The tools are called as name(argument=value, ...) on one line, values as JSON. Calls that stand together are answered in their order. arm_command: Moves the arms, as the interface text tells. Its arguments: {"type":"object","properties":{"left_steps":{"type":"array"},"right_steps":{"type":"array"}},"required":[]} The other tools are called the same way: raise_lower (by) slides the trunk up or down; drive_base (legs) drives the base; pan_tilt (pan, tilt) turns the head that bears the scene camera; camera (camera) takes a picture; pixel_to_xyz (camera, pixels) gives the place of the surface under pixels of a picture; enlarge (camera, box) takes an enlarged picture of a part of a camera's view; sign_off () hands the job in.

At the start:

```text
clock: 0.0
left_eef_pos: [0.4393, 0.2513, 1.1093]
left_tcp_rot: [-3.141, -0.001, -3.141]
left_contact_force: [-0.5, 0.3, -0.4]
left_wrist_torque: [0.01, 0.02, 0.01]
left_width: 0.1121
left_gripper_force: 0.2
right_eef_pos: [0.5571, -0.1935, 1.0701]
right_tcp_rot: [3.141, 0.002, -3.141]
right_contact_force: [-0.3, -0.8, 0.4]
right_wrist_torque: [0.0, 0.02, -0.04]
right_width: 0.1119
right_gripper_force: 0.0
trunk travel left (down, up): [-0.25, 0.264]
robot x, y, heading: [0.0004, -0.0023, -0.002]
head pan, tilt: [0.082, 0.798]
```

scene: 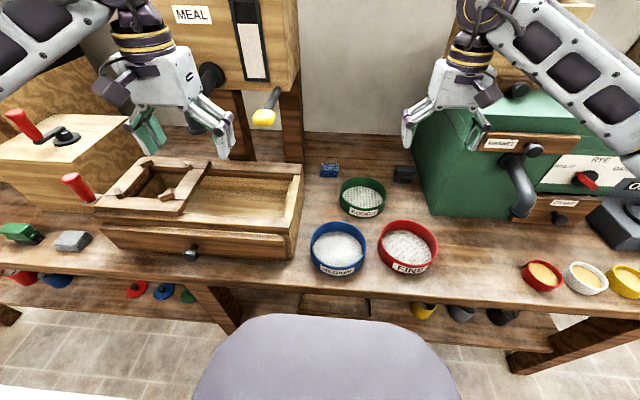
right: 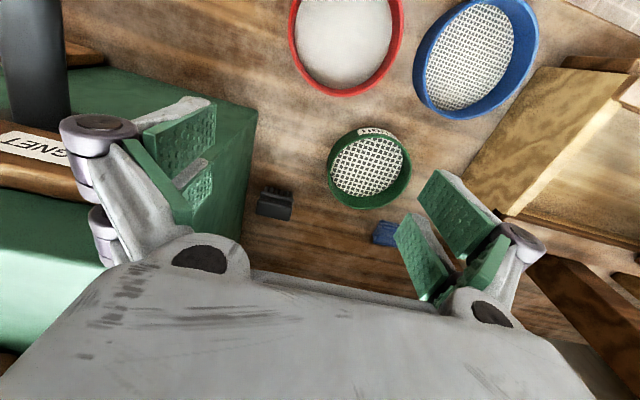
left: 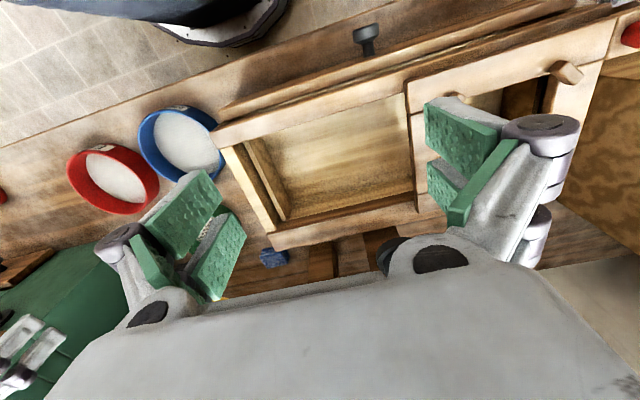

Exercise goal: Transcribe the listing above verbatim. Omit the pictures.

Solution to this problem:
The tools are called as name(argument=value, ...) on one line, values as JSON. Calls that stand together are answered in their order. arm_command: Moves the arms, as the interface text tells. Its arguments: {"type":"object","properties":{"left_steps":{"type":"array"},"right_steps":{"type":"array"}},"required":[]} The other tools are called the same way: raise_lower (by) slides the trunk up or down; drive_base (legs) drives the base; pan_tilt (pan, tilt) turns the head that bears the scene camera; camera (camera) takes a picture; pixel_to_xyz (camera, pixels) gives the place of the surface under pixels of a picture; enlarge (camera, box) takes an enlarged picture of a part of a camera's view; sign_off () hands the job in.

At the start:

```text
clock: 0.0
left_eef_pos: [0.4393, 0.2513, 1.1093]
left_tcp_rot: [-3.141, -0.001, -3.141]
left_contact_force: [-0.5, 0.3, -0.4]
left_wrist_torque: [0.01, 0.02, 0.01]
left_width: 0.1121
left_gripper_force: 0.2
right_eef_pos: [0.5571, -0.1935, 1.0701]
right_tcp_rot: [3.141, 0.002, -3.141]
right_contact_force: [-0.3, -0.8, 0.4]
right_wrist_torque: [0.0, 0.02, -0.04]
right_width: 0.1119
right_gripper_force: 0.0
trunk travel left (down, up): [-0.25, 0.264]
robot x, y, heading: [0.0004, -0.0023, -0.002]
head pan, tilt: [0.082, 0.798]
```

scene: 
right: 
left: 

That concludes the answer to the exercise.